### Text excerpt

►

From: Don Mendelsohn
Date: 9 Dec 2005
The polarization of Darwen's more purely mechanical/how
view/style against Pascal/Date's perhaps more human/why view/style with it's
anthropomorphisms is a familiar one to me from other fields.
In a way I'm straddling both the
perspectives I inferred from the On Meaning in Data
Management dialog. May I
suggest a way to synthesize them, make terminology a little clearer (I
hope) and make everyone more
happy? But I won't say anything about
teaching methods; I'm no teacher.
A telephone tranduces and transmits audio signals between
people who wish to converse and understand each other.
It would be hard for anyone in a developed
country in this century to think/speak of the telephone or telephone system
understanding anything it was transducing/transmitting. However,
if the parties on both sides are to
understand each other the system must posses a quality that, though it is
mechanically implemented, is carefully tuned to the purpose of humans
understanding each other (by engineers based on applicable theory of the
field); fidelity.
May I suggest an analog to the concept of
"fidelity" for data management - though you could come up with
another word if you like (integrity is perhaps not general enough and anyway
has it's own very well defined meaning in this field) - it's what's necessary
for preserving the latent meaning of (I didn't say "in") the data to
whatever level, for whatever purpose the DBA defines it should be preserved
(mere archival/retrieval of bags to inferencing); this is the purpose of the
constraints and relations of the DBMS.
RM is the most general and comprehensive model we have, perhaps can
conceive of for capabilities of DMBSs for preserving any sort/level of
fidelity. This "fidelity"
preserves whatever is necessary for humans to get meaning back out of the DB,
but it is not itself "meaning"

◄

### Dataset content
►

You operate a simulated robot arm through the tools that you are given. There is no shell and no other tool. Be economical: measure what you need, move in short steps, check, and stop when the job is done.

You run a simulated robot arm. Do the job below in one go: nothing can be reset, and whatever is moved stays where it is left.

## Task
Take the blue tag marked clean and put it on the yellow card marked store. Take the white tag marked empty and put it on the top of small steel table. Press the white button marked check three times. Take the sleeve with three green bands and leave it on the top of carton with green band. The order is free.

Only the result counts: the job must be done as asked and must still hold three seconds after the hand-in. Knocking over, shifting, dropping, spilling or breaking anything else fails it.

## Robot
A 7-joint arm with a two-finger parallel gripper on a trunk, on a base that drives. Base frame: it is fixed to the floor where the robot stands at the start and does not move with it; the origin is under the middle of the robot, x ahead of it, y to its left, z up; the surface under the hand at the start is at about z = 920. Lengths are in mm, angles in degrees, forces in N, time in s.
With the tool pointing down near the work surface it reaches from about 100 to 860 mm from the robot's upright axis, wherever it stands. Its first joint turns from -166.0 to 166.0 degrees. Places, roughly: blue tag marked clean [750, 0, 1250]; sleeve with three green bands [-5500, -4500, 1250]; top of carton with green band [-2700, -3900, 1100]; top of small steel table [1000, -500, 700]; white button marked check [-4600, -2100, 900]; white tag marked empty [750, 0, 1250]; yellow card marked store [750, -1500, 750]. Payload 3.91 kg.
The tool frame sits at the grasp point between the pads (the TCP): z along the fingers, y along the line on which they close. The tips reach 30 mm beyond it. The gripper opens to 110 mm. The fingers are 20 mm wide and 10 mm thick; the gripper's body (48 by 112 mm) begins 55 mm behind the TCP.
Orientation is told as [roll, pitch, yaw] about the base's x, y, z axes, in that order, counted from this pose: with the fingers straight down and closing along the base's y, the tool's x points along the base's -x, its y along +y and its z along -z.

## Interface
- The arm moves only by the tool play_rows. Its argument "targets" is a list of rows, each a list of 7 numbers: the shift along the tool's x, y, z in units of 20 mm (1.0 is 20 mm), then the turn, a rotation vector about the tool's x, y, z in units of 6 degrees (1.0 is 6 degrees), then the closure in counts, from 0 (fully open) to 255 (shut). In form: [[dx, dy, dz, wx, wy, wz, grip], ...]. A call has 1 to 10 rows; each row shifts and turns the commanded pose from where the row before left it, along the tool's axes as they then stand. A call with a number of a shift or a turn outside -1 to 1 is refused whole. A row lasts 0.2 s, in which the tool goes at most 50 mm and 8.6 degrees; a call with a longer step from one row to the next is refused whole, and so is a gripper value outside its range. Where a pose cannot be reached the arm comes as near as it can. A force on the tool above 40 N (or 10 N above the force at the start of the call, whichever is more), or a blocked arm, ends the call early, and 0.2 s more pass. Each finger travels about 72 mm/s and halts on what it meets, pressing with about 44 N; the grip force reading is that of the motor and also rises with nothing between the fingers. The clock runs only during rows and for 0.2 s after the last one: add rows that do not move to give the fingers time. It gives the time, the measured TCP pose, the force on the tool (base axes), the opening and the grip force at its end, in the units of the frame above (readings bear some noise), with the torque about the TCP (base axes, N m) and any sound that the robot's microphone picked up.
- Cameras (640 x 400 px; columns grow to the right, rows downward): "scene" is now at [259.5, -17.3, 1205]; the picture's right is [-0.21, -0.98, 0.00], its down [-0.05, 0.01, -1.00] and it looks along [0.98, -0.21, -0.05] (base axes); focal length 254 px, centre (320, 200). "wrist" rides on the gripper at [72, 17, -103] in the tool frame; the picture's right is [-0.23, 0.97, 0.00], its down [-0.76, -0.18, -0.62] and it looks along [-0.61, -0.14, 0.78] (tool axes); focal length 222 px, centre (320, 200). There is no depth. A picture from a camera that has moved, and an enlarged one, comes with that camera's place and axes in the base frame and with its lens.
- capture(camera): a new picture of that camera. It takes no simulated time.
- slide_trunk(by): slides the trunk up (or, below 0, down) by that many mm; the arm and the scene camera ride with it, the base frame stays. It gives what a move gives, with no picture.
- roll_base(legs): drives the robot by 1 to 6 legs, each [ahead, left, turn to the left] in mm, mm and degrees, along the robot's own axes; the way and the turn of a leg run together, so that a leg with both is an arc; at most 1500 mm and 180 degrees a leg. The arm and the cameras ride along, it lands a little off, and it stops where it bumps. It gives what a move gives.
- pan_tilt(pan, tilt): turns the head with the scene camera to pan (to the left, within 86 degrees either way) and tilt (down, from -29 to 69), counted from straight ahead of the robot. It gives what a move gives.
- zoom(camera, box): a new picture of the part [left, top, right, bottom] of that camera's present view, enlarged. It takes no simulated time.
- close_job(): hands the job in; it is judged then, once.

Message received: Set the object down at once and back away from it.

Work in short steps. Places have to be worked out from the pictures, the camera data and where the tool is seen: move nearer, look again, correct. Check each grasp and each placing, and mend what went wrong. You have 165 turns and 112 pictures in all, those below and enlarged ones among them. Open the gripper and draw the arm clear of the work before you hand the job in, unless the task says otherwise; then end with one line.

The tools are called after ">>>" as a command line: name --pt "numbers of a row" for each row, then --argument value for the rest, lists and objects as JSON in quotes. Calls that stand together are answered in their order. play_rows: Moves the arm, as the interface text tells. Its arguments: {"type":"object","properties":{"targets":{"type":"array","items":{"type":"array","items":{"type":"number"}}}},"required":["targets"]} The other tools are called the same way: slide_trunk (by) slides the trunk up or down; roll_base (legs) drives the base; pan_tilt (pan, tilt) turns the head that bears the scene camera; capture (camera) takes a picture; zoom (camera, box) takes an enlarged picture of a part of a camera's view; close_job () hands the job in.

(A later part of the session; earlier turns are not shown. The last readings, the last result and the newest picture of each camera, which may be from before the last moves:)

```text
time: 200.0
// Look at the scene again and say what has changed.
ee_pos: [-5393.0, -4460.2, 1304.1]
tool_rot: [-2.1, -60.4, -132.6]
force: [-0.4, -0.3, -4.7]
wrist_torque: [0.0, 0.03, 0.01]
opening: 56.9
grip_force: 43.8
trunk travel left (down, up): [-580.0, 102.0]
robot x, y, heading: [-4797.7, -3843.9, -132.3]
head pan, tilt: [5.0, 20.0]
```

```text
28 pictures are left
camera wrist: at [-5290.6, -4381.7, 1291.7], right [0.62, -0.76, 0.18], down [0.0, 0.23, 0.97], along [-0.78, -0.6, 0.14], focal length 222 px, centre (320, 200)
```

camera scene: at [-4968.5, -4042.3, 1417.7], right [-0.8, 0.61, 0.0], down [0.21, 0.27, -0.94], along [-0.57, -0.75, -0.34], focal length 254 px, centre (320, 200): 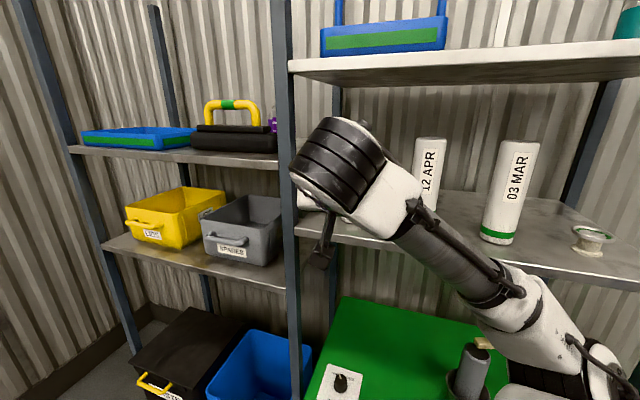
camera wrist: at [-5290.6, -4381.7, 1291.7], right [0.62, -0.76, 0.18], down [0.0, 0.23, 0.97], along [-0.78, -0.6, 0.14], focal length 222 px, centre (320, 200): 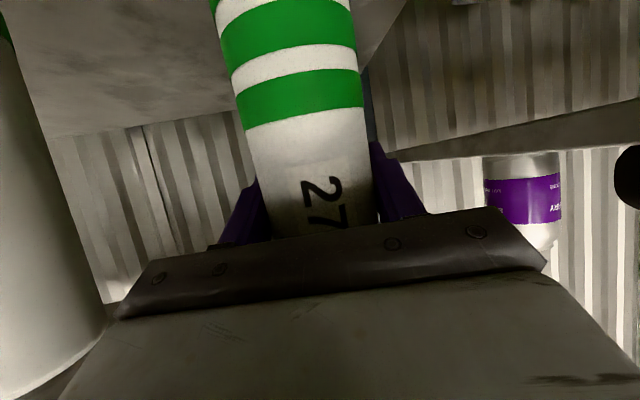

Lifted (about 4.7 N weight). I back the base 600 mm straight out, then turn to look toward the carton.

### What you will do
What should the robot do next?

◄

### What you will do
**a.** Quote the text excerpt word for word, starting at "From: Don Mendelsohn" and ending with "understand each other.".
**b.** How does the text excerpt go on? Write the next part.

### Replies
**a.**
From: Don Mendelsohn
Date: 9 Dec 2005
The polarization of Darwen's more purely mechanical/how
view/style against Pascal/Date's perhaps more human/why view/style with it's
anthropomorphisms is a familiar one to me from other fields.
In a way I'm straddling both the
perspectives I inferred from the On Meaning in Data
Management dialog. May I
suggest a way to synthesize them, make terminology a little clearer (I
hope) and make everyone more
happy? But I won't say anything about
teaching methods; I'm no teacher.
A telephone tranduces and transmits audio signals between
people who wish to converse and understand each other.

**b.**
and the DBMS is not "understanding"
any more than a telephone's transducers or companders understand human
speech. If a human examines companding
algorithms or hardware they may learn more about the frequency ranges most
important for understanding of human speech (or limitations of transmission of
the transduced signal), but that's because the engineers understood that, not
because the telephone hardware understands it, in either a static or active
sense.
When you see abundant examples of poor understanding and bad
practice in data management, is it due to poor understanding of how meaning is
latent in data, or poor understanding of the mechanisms for preserving the
latent meaning for a given purpose, or both?
Even of "both" is frequent, I still see them as somewhat
distinct problems (even if attributable to less distinct causes; education,
etc.)
From: Hugh Darwen
I have no comment to make because I find this kind of writing
too difficult to follow (sorry, Don). I do get a feeling that I might be
able to sympathize with the general drift.
From: Fabian Pascal
Re polarization: don't think so.
A TRDBMS is predicate logic and set theory applied to
database management. It preserves as much of the semantics as logic can and a
computer system can "understand" in the sense to which you allude.
Ed. Note:
… logic—is an analytical theory of the art of reasoning
whose goal is to systematize and codify principles of valid reasoning. It has
emerged from a study of the use of language in argument and persuasion and it
is based on the identification and examination of those parts of language which
are essential for these purposes. It is formal in the sense that it lacks
reference to meaning. Thereby, it achieves versatility: it may be used to
judge the correctness of a chain of reasoning (in particular, a “mathematical
proof”) solely on the basis of the form (and not the content) of the sequence
of statements which make up the chain. [emphasis added]
--Robert Stoll, SET THEORY AND LOGIC
where “lacks reference to meaning” refers to verb
meaning.
From: Don Mendelson
You've both been more than kind in your replies to my muddled
email. I'm going back to the logic (and other) books until I can express
myself more clearly on technical ideas, and also differentiate them from more
sentimental notions (I think the Alex Bunardzic quote that kicked off
your dialog had both aspects) I'm grateful for the opportunity to
communicate, yet feel apologetic for wasting your time.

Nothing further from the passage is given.